Provide the original wording of the passage given from "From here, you" as far as "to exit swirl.".

Given material:
==========
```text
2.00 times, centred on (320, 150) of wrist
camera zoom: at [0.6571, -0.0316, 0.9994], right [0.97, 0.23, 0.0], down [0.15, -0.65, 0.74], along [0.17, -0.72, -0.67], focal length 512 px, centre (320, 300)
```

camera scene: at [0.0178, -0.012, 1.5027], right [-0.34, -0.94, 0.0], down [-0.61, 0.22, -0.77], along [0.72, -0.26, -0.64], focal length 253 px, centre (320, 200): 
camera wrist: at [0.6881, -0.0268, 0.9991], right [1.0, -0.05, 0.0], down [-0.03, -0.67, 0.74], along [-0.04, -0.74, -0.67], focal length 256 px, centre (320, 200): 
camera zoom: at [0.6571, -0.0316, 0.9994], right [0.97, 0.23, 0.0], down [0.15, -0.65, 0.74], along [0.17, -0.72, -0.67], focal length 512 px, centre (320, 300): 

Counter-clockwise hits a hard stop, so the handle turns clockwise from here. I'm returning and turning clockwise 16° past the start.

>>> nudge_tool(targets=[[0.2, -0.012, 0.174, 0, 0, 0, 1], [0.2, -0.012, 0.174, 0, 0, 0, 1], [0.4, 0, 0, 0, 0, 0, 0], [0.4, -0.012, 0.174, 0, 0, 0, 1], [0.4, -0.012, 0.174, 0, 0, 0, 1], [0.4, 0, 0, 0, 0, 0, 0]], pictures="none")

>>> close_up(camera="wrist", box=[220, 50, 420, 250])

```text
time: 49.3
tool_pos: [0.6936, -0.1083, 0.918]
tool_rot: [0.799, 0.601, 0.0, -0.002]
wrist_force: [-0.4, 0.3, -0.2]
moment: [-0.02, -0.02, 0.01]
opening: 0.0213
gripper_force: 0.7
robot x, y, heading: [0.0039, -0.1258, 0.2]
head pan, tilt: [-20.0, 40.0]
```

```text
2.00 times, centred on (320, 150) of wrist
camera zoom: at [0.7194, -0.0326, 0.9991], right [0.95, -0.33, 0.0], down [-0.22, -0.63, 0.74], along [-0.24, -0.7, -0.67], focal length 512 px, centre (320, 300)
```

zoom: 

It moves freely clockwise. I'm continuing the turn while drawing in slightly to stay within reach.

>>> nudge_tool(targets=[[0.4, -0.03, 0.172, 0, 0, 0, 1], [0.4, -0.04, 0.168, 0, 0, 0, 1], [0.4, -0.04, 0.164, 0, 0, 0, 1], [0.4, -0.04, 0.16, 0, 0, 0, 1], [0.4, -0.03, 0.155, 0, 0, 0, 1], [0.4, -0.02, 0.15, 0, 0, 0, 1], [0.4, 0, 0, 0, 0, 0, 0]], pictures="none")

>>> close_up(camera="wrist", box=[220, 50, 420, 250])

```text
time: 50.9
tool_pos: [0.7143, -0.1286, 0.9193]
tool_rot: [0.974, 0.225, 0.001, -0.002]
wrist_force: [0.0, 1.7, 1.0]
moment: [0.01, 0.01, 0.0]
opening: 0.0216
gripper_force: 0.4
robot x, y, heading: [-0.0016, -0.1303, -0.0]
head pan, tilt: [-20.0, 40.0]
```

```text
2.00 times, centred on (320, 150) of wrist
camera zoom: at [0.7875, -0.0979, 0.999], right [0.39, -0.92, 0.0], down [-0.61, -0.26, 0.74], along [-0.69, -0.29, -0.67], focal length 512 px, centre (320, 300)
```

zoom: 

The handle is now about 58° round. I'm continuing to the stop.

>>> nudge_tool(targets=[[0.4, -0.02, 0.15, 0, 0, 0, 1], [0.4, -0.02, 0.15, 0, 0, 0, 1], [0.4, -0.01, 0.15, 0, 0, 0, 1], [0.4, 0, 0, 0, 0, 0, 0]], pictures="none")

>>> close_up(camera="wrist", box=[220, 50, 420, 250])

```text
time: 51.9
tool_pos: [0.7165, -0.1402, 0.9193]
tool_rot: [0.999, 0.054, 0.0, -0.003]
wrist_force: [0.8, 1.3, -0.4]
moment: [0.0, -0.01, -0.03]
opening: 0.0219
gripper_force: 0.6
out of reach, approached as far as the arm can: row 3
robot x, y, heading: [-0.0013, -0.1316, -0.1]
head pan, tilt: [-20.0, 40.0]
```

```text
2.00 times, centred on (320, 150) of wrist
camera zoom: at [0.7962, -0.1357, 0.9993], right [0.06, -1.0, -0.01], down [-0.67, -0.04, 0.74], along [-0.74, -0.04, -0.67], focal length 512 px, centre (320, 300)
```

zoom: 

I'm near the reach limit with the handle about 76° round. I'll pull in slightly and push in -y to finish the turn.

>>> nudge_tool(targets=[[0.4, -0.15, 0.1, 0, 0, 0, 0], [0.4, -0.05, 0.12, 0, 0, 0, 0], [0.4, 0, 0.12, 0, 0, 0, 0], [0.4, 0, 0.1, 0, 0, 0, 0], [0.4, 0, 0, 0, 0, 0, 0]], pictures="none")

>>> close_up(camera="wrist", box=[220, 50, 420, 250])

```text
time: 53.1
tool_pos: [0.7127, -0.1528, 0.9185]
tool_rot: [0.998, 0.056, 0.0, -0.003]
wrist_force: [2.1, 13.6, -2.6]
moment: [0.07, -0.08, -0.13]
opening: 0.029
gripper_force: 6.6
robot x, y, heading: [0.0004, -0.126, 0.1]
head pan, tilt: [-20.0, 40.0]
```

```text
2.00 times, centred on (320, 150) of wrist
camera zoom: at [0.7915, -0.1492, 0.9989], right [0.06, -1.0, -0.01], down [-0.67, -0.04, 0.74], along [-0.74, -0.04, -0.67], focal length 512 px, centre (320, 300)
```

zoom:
==========
Passage given:
In rStudio, we have walked through the four main areas of rStudio. On the top right, there is a tab called History. Click that tab before starting a single lesson, and then click the broom. This will wipe your history. Then return to Environment and begin your lesson. When done with a single lesson, save your history.
To start your Swirl homework, go into rStudio. In the console, ensure that the swirl package is loaded. We can do this through
library(swirl)
##
## | Hi! Type swirl() when you are ready to begin.
If you did not install this in class for whatever reason, or you are reading ahead, we want to ensure that the package was already loaded. So, if we had some error that said something like:
Error in library(swirl) : there is no package called ‘swirl’
You want to first install swirl. Remember once it’s installed, it still needs to be called to r’s attention that we want to use it.
install.packages("swirl")
library(swirl)
We also want to ensure we have installed the courses that we will be using. You should have done this in class as well. But, in case you didn’t, we want to run the following code. In class, we will be doing our best to include as much information as possible to ourselves where our various functions come from.
You will not see this practice in swirl, but that’s okay. As we will learn, certain functions come from certain packages. swirl, for instance, created new functions for us like install.course(). While you can call this function directly with install.course(), we are going to try and ensure we always tell the reader (that’s you!) what package these things come from. We do that through the use of the double colon (::). This says "In this library on the left, look for this function on the right. Some functions are from the base r language, and so we don’t need to call out what library they’re from. That’s why install.packages() does not have the colon.
install.packages("tidyverse")
swirl::install_course("A_(very)_short_introduction_to_R")
swirl::install.course("Exploratory Data Analysis")
swirl::install_course("Getting and Cleaning Data")
swirl::install_course("R Programming")
From here, you should do what the red text tells you to do. It says type swirl() to begin.
swirl()
Once there, choose a name that you’ll remember and keeps consistent. In class, I’ve been using DrC.
## [1] "Welcome to swirl! Please sign in. If you've been here before, use the same name as you did then. If you are new, call yourself something unique."
## [1] "What should I call you?"
If you have finished all of your homework for the day, you would see something like:
## | Please choose a course, or type 0 to exit swirl.
## 1: Exploratory Data Analysis
## 2: Getting and Cleaning Data
## 3: R Programming
## 4: Take me to the swirl course repository!
==========
Expected output:
From here, you should do what the red text tells you to do. It says type swirl() to begin.
swirl()
Once there, choose a name that you’ll remember and keeps consistent. In class, I’ve been using DrC.
## [1] "Welcome to swirl! Please sign in. If you've been here before, use the same name as you did then. If you are new, call yourself something unique."
## [1] "What should I call you?"
If you have finished all of your homework for the day, you would see something like:
## | Please choose a course, or type 0 to exit swirl.